[Dataset excerpt]

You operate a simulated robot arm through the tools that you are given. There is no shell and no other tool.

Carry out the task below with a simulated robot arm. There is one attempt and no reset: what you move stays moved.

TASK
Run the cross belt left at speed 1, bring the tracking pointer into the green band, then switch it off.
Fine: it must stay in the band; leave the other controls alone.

[What you need to do] Repeat the material in full, exactly as it stands. Give them as a JSON list of strings, one for each line, with blank lines left out.

[Task solution]
[
  "You operate a simulated robot arm through the tools that you are given. There is no shell and no other tool.",
  "Carry out the task below with a simulated robot arm. There is one attempt and no reset: what you move stays moved.",
  "TASK",
  "Run the cross belt left at speed 1, bring the tracking pointer into the green band, then switch it off.",
  "Fine: it must stay in the band; leave the other controls alone."
]